Let’s see if she sticks to her view that inflation expectations are paramount or whether it was just another excuse.
An alternative world
Yesterday the ECB produced a new blog on inflation expectations. A case of bad timing but I doubt anyone outside of the ECB twin towers will recognise this description of the cost of living crisis.
The robustness of medium-term anchoring was crucial. When the ECB began raising its key policy rates in July 2022, these stable expectations helped to contain longer-run inflation pressures. The stability of inflation expectations made the disinflationary adjustment quicker and less costly.
ECB President Lagarde
Last week the ECB President also ignored what was the biggest central banking failure of the modern era.

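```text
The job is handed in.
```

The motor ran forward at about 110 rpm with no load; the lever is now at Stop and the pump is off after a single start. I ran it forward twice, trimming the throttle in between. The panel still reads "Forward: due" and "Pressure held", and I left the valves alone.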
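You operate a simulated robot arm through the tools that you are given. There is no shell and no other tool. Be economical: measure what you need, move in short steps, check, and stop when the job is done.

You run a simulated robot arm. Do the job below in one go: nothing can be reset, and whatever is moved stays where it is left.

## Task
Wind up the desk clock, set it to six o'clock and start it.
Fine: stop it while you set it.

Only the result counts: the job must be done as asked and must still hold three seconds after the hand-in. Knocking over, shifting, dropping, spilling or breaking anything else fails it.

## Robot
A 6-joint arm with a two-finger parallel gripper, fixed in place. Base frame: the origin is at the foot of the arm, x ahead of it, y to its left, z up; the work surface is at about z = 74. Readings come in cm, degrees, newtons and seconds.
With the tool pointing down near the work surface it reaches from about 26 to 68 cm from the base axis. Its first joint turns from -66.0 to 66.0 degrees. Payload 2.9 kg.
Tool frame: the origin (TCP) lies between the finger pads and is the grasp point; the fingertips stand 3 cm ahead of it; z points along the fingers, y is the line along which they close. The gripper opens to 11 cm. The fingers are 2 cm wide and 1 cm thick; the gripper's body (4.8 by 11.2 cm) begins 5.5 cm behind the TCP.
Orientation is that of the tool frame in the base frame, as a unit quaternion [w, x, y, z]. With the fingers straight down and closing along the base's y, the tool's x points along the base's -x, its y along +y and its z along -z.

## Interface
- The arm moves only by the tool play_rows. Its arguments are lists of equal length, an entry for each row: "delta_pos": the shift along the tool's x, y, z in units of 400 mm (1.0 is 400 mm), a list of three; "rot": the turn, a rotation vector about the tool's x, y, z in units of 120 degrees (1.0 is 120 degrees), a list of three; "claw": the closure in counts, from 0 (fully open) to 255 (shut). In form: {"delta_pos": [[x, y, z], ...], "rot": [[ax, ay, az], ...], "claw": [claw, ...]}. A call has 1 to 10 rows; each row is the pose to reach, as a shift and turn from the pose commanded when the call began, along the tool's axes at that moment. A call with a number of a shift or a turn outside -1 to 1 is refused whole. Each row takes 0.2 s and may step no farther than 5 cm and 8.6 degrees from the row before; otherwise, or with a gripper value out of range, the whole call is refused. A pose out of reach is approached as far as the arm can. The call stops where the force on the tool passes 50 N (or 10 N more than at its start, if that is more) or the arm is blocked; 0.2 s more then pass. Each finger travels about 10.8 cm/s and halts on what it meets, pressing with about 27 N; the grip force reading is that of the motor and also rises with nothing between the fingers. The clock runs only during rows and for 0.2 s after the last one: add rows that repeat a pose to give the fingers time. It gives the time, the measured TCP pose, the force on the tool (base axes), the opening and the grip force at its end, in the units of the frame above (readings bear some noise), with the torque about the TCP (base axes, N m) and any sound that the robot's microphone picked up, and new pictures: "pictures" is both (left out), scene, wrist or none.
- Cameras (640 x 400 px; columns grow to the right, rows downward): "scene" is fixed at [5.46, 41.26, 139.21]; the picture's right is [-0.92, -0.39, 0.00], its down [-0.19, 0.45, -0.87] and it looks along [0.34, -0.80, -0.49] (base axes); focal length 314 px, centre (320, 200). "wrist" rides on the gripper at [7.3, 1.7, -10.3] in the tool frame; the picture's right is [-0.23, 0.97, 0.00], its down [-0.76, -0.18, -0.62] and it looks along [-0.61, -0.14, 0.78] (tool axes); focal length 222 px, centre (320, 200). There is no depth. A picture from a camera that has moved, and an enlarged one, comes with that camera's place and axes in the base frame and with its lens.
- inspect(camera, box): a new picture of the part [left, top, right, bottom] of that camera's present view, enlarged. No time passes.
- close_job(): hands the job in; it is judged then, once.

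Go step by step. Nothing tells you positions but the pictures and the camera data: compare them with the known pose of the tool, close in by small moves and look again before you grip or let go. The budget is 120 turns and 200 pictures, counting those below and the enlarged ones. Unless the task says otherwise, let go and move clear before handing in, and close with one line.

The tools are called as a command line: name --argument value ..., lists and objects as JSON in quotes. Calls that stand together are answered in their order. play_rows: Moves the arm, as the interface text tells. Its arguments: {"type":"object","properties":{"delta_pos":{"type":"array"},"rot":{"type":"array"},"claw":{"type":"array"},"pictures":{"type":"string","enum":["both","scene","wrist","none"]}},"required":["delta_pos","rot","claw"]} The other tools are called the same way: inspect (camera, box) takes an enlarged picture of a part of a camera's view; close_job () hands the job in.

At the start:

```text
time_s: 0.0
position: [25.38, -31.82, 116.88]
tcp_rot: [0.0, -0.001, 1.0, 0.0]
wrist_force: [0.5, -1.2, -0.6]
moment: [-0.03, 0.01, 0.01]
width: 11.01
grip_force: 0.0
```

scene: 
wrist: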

The main message I want to convey is that our response will be rooted in our monetary policy strategy, which is well equipped to help us navigate it.
In fact it got worse.
Central banks have a long history of dealing with inflationary energy shocks, and over that time we have built up a substantial body of evidence about when they risk spilling over into generalised inflation.
Comment
The ECB finds itself first in line of central banks seeing an acceleration in consumer inflation. Plus the inflation expectations it has emphasised in the past have risen sharply. In one move we have seen approximately half the change we saw in the cost of living crisis.
The problem with a wait and see approach is that anything you do takes 18 months to fully operate so you have to act early. These people though always want to dither and delay.so that their moves usually operate at the wrong time and often make things worse. Markets are presently very volatile but if we look at a German two-year yield of 2.57% it is suggesting that 2 interest-rate increases of 0.25% are on their way.
Plus if we switch to energy we see another area of failure which has been highlighted by this from the Financial Times earlier.
German economy minister urges nuclear power rethink as energy prices soar.